FBI Officials Said Anti-terror Training Not Given Due Weight in Agent Promotions, Group Reports

Lawyers for a once-decorated terror-fighting FBI agent are making public hundreds of pages of testimony from the bureau's top brass declaring that terrorism expertise has been given little weight in promoting agents since the Sept. 11, 2001, attacks.

The evidence gathered during Agent Bassem Youssef's ongoing lawsuit against the FBI includes statements from the agency's director, Robert Mueller, and many of his top supervisors on how little Middle Eastern experience, Arabic language skills or formal anti-terrorism training has played in promotion decisions.

The testimony, some of which was reported by The Associated Press in 2005, is being posted Wednesday to a Web site for the public to see.

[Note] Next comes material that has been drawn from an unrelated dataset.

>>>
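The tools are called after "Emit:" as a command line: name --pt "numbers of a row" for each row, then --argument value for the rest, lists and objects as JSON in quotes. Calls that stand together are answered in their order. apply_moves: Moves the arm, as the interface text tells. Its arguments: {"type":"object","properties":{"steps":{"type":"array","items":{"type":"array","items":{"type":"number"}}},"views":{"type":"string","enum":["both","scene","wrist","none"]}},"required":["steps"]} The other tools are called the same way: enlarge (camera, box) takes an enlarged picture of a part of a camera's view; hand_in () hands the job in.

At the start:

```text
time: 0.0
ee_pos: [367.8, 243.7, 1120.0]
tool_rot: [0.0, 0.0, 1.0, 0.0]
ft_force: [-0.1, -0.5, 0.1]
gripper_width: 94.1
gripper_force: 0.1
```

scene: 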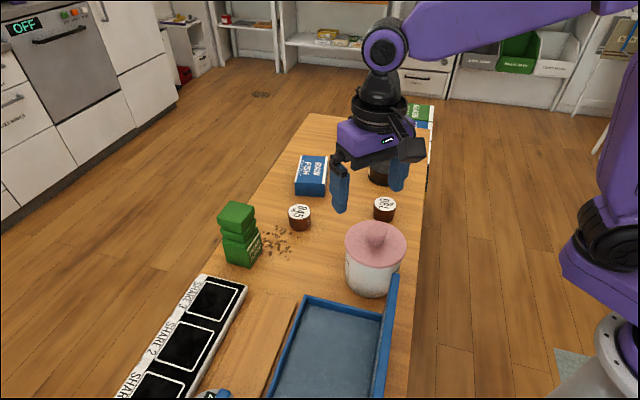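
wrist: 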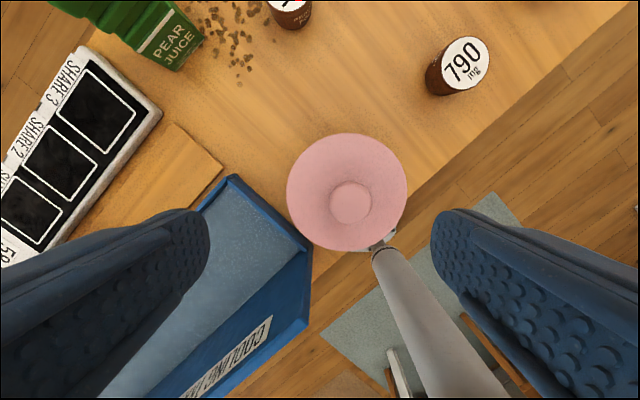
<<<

It includes:

— Mueller defending the 2003 appointment of agent Gary Bald to the top terror-fighting job on grounds that he was qualified because he ran the Baltimore office when it investigated the 2002 Washington-area sniper shootings.

"He had the sniper case, which I don't know whether it was actually documented as a domestic terrorism program, but certainly it could fall under the category of domestic terrorism. So running the office gave him some exposure to terrorism matters," Mueller testified.

— Bald, who retired earlier this year, was asked about his grasp of Middle Eastern culture and history, and testified: "I wish that I had it. It would be nice."

— The agent assigned to oversee the Sept. 11 investigation at the Pentagon acknowledged she had no formal terrorism background. "I do not have a terrorism background myself," agent Ellen Knowlton testified.

— John Lewis, a deputy assistant director for counterterrorism, testified that there was no difference in recruiting an informant to infiltrate a white supremacist group or Al Qaeda. "It doesn't make any difference whether somebody's from the Middle East or a white supremacist or from Australia," he said.

Youssef, the agent suing the bureau, alleges he was passed over for several promotions that could have better utilized his skills in the war on terror. The FBI denies discriminating against him.

Youssef's lawyer said Tuesday he was making the depositions public so Americans can see the FBI answers for themselves. "The American public has a right to know what really happened inside the FBI counterterrorism division after Sept. 11," attorney Stephen Kohn said.

The documents are to be posted Wednesday to http://www.whistleblowers.org.

An FBI spokesman did not immediately return a call seeking comment Tuesday. In the past, the FBI has declined to discuss the Youssef litigation but has said the agency has fundamentally reshaped itself to ensure the field agents on the ground who work the cases have the necessary skills, training and background for fighting terrorism. It has noted it hired or redeployed more than 1,000 agents to counterterrorism and hired an additional 1,200 intelligence analysts and linguists.

Youssef was credited with improving relations with Saudi Arabia during the late 1990s as the threat from Al Qaeda leader Usama bin Laden grew and the bureau struggled to solve the case of the 1996 Khobar Towers bombing. He received special awards for his performance.

But after Sept. 11, Youssef repeatedly was passed over for top-level headquarters jobs in terrorism. Instead, he was offered same-rank positions in budgeting or exploiting intelligence from terrorism documents.

Louis Freeh, the former FBI director who left that job three months before the terrorist attacks, testified he believed Youssef should have gotten an important terror-fighting job in the post-Sept. 11 era

And one FBI supervisor, just-retired agent Paul Vick, testified he was concerned that Youssef's skills weren't utilized after Sept. 11 and that some colleagues had mistaken him for another agent who was Muslim and had refused certain work assignments on religious beliefs.

Youssef is Christian and never refused any assignments, his lawyer said.